┏━━
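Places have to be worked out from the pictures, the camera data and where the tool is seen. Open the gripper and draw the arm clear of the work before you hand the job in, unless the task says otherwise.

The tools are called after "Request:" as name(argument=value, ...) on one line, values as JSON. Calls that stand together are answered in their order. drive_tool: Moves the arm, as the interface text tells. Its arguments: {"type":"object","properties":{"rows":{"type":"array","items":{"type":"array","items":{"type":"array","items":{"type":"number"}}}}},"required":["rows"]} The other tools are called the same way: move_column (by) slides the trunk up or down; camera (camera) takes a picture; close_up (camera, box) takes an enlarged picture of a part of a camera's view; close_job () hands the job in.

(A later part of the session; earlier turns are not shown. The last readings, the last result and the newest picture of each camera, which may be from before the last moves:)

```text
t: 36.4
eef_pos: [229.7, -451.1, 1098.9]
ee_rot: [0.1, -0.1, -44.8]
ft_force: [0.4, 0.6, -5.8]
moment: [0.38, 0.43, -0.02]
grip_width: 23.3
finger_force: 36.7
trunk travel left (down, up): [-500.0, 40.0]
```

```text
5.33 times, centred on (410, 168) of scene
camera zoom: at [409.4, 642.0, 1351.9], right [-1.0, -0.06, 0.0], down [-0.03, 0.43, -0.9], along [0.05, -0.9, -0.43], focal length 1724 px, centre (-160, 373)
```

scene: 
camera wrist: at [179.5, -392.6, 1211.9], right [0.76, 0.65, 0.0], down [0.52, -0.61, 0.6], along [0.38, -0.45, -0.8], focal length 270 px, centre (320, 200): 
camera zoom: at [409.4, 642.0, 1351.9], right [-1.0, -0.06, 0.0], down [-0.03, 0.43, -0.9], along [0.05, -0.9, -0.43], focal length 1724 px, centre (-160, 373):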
┗━━
## Set problem:
Your task is to quote the listing above word for word.

## Answer to this problem:
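Places have to be worked out from the pictures, the camera data and where the tool is seen. Open the gripper and draw the arm clear of the work before you hand the job in, unless the task says otherwise.

The tools are called after "Request:" as name(argument=value, ...) on one line, values as JSON. Calls that stand together are answered in their order. drive_tool: Moves the arm, as the interface text tells. Its arguments: {"type":"object","properties":{"rows":{"type":"array","items":{"type":"array","items":{"type":"array","items":{"type":"number"}}}}},"required":["rows"]} The other tools are called the same way: move_column (by) slides the trunk up or down; camera (camera) takes a picture; close_up (camera, box) takes an enlarged picture of a part of a camera's view; close_job () hands the job in.

(A later part of the session; earlier turns are not shown. The last readings, the last result and the newest picture of each camera, which may be from before the last moves:)

```text
t: 36.4
eef_pos: [229.7, -451.1, 1098.9]
ee_rot: [0.1, -0.1, -44.8]
ft_force: [0.4, 0.6, -5.8]
moment: [0.38, 0.43, -0.02]
grip_width: 23.3
finger_force: 36.7
trunk travel left (down, up): [-500.0, 40.0]
```

```text
5.33 times, centred on (410, 168) of scene
camera zoom: at [409.4, 642.0, 1351.9], right [-1.0, -0.06, 0.0], down [-0.03, 0.43, -0.9], along [0.05, -0.9, -0.43], focal length 1724 px, centre (-160, 373)
```

scene: 
camera wrist: at [179.5, -392.6, 1211.9], right [0.76, 0.65, 0.0], down [0.52, -0.61, 0.6], along [0.38, -0.45, -0.8], focal length 270 px, centre (320, 200): 
camera zoom: at [409.4, 642.0, 1351.9], right [-1.0, -0.06, 0.0], down [-0.03, 0.43, -0.9], along [0.05, -0.9, -0.43], focal length 1724 px, centre (-160, 373):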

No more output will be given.